The Large Hadron Collider is perhaps the largest and highest energy particle accelerator in existence and the largest human-made machine in the world.
Built by CERN (the European Council for Nuclear Research), it involved 10,000 scientists, and the cooperation of more than 100 countries.
It is located in a huge tunnel 27 kilometers in circumference, 175 meters underground, below the Franco-Swiss border, and near Geneva.
In 2018-19, it entered a shutdown period to make technical improvements that would allow it to achieve higher collision energies.
In 2021, it carried out a start-up process that ended on July 4, with new findings.
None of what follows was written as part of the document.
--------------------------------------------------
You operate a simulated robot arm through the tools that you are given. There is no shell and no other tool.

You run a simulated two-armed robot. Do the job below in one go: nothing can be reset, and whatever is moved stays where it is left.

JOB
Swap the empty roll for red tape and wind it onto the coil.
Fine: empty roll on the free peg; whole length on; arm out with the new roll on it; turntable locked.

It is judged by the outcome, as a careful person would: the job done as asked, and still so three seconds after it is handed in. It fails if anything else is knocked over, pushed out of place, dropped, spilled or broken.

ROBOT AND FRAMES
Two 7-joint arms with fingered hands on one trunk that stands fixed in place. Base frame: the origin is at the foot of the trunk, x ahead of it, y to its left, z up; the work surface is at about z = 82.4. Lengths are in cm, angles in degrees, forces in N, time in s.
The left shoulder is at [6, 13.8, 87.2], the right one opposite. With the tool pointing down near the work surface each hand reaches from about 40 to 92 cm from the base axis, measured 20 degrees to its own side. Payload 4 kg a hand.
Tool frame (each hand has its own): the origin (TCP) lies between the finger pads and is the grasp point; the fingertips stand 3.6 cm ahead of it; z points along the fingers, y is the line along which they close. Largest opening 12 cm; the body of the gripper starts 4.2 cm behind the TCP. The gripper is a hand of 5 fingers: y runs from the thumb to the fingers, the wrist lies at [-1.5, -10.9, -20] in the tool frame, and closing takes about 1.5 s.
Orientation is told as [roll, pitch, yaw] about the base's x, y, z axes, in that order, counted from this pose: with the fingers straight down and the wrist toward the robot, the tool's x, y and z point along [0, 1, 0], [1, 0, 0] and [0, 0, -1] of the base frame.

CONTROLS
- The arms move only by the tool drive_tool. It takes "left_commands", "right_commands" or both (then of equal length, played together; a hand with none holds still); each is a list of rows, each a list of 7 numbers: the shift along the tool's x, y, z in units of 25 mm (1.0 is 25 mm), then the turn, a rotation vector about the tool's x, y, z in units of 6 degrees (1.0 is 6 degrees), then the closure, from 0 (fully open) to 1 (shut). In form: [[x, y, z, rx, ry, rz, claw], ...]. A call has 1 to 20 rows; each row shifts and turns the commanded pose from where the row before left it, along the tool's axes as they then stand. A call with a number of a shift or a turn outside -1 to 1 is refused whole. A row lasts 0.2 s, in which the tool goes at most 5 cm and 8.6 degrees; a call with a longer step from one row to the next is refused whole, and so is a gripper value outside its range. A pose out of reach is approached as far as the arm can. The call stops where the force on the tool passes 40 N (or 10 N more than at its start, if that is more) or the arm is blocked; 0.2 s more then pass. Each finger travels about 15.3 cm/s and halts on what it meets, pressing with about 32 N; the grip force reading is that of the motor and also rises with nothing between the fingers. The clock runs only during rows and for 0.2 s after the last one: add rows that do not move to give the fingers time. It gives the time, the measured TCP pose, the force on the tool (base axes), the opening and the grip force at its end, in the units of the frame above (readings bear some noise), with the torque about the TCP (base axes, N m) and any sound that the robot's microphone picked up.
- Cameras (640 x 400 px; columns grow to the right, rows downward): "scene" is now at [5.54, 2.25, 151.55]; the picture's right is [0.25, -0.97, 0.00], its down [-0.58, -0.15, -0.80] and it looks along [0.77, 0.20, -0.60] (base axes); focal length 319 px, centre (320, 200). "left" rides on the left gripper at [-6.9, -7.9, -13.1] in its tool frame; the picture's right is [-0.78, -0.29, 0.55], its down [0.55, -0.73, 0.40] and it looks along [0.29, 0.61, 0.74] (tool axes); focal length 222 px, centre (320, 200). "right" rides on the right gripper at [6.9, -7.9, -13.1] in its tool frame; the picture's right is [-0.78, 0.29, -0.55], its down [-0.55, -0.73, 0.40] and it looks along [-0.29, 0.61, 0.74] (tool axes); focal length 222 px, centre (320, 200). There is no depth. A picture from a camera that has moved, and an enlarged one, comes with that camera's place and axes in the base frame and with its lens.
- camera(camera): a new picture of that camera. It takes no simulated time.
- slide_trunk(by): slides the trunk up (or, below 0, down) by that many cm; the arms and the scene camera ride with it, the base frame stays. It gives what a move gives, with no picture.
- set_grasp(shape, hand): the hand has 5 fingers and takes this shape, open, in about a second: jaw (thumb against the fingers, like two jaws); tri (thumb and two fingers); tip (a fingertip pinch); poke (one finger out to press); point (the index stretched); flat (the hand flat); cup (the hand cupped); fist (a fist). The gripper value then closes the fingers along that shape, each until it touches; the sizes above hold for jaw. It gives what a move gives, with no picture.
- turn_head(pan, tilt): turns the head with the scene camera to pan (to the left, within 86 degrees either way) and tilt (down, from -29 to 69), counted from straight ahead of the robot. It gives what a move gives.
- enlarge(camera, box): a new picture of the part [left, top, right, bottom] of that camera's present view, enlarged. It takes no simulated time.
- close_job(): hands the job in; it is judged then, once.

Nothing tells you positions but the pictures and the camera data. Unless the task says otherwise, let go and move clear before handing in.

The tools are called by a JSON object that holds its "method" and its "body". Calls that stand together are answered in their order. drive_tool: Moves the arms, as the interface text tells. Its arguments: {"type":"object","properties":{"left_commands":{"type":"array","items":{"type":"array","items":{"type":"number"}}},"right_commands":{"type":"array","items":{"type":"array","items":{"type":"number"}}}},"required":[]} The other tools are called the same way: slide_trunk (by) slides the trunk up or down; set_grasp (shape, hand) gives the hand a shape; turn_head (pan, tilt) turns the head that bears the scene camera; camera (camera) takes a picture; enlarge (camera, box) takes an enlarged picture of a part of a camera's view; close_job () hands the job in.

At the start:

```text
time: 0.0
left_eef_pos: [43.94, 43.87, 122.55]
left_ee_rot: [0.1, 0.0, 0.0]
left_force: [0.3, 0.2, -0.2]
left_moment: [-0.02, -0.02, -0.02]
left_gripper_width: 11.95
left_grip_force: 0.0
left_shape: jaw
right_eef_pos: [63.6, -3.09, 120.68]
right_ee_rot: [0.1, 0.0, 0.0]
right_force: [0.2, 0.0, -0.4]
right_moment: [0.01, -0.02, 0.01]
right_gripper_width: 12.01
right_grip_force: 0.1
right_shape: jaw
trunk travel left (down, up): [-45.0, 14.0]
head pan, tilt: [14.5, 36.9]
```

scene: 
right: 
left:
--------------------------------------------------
In fact, CERN announced the discovery of new exotic particles, being the beginning of the new series of tests for 4 years at higher energies, with the intention of confirming current theories, or discovering new physics.
For the Large Hadron Collider to accelerate particles to near the speed of light, it requires powerful electromagnets.
Specifically, it has 1,232 dipole magnets that allow the beams to maintain a circular path, and 392 superconducting quadrupole supermagnets, which are used to direct the beams to four intersection points, where collisions take place.
In addition, additional magnets are used to correct small field imperfections.
In total, around 10,000 superconducting magnets are installed, with a total weight of 27 tons each.
This is what made it possible for the Higgs boson to be discovered 10 years ago, also known as the “divine particle” since it is the one that gives mass to elementary particles.
A discovery to which we made our contribution
How?
As we have seen, the Large Hadron Collider is made up of an incredible network of enormous electromagnetic magnets.
Evidently, for the maintenance and start-up of this great machine, tools were required that would allow it to work in environments where the magnetic fields are very powerful, as is the case of the Large Hadron Collider.
CERN relied on the quality of our non-magnetic titanium tools, which we have been talking about in recent weeks on our blog.
At the time, at EGA Master, we had been manufacturing and supplying these tools for the organization for two years, before the boson finding was published.
Top left: Our Industrial Managing Director Iñaki Garmendia, together with Rolf Dieter-Heuer, then General Manager of CERN. On the right, an article from the Spanish Newspaper Diario de Álava, mentioning our small contribution to the discovery of the Higgs boson. Below left, example of the quadrupole supermagnets used in the Large Hadron Collider.
Subsequently, CERN has continued to rely on the quality of our fully antimagnetic titanium tools for its maintenance and repair operations at its facilities in Geneva, Switzerland.
It is one of the case studies that we are most proud of, contributing with our premium industrial tools to innovation in the field of physics.